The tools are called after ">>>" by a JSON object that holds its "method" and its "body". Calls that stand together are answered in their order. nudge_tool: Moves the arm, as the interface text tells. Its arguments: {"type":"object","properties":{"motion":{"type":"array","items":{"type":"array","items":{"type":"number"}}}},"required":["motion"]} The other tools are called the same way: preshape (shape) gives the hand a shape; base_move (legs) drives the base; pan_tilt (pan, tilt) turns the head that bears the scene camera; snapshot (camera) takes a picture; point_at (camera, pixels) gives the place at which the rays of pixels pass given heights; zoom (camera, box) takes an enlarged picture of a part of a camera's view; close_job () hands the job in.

_ _ _ _ _

> **Selected text**

Urban Tribe - Ride with your kids in front.

The Monday Roundup

Posted by on June 17th, 2013 at 9:53 am

The headline is sure to grab some attention.

Lots of great bike stories to share from the past week, so let’s get right to it…

— The folks at the Copenhagenize have done some interesting work on bicycling behaviors based on video footage in “Choreography of an Urban Intersection“.

— This “Biking wisdom in 10 words” map by the NY Times is amazing. It collects comments from readers on bicycling conditions around the country.

— If you were ever curious into the history of the “marginalization of bicyclists” from a vehicular cycling perspective, sit down and digest this massive blog post by Bob Shanteau on the I Am Traffic blog.

— The gravel riding/racing thing is really taking off. Now it’s really arrived (or it’s officially over, depending on your perspective) now that the NY Times has devoted a feature article and some photos to it.

_ _ _ _ _

> **Problem set**
1. Transcribe the selected text beginning at "The headline is". Stop after "Am Traffic blog.".
2. Please continue the selected text.

> **Answers provided**
1.
The headline is sure to grab some attention.

Lots of great bike stories to share from the past week, so let’s get right to it…

— The folks at the Copenhagenize have done some interesting work on bicycling behaviors based on video footage in “Choreography of an Urban Intersection“.

— This “Biking wisdom in 10 words” map by the NY Times is amazing. It collects comments from readers on bicycling conditions around the country.

— If you were ever curious into the history of the “marginalization of bicyclists” from a vehicular cycling perspective, sit down and digest this massive blog post by Bob Shanteau on the I Am Traffic blog.

2.
— Courtroom deal-making lead to just 90 days in jail for a hit-and-run that killed a 48-year old man who was bicycling in the Bend area.

— I don’t understand the anime intro, but this video of robotic, underground bicycle parking in Japan is amazing.

— A reporter from The Atlantic was on the Portland World Naked Bike Ride.

— WNYC has done some solid reporting about the software problems some folks are experiencing with the new Citibike bike share system in New York City.

— While software problems have gained a lot of media attention, there are far more positive experiences with Citibike than negative ones. On that note, The New York Daily News begins one of their stories with “New York City isn’t going to hell in a bike basket after all.”

— And Hasidic Jews in the Williamsburg area of NYC, who have in the past blocked bicycle infrastructure, are now clamoring for Citibike in their neighborhoods.

— And the final word (for today) on Citibike is this awesome new video from Casey Niestat: “Citibikes are a pain in the ass” (spoiler: they’re not):

— Is cycling bad for your vagina? Apparently it can be if your saddle position isn’t right. Or, at least that’s the contention of a study recently covered by Grist.

— Raquel Nelson, the woman who was charged with vehicular homicide when she tried to cross a street with her son and he was struck and killed by someone driving a car, has finally been cleared of the charges.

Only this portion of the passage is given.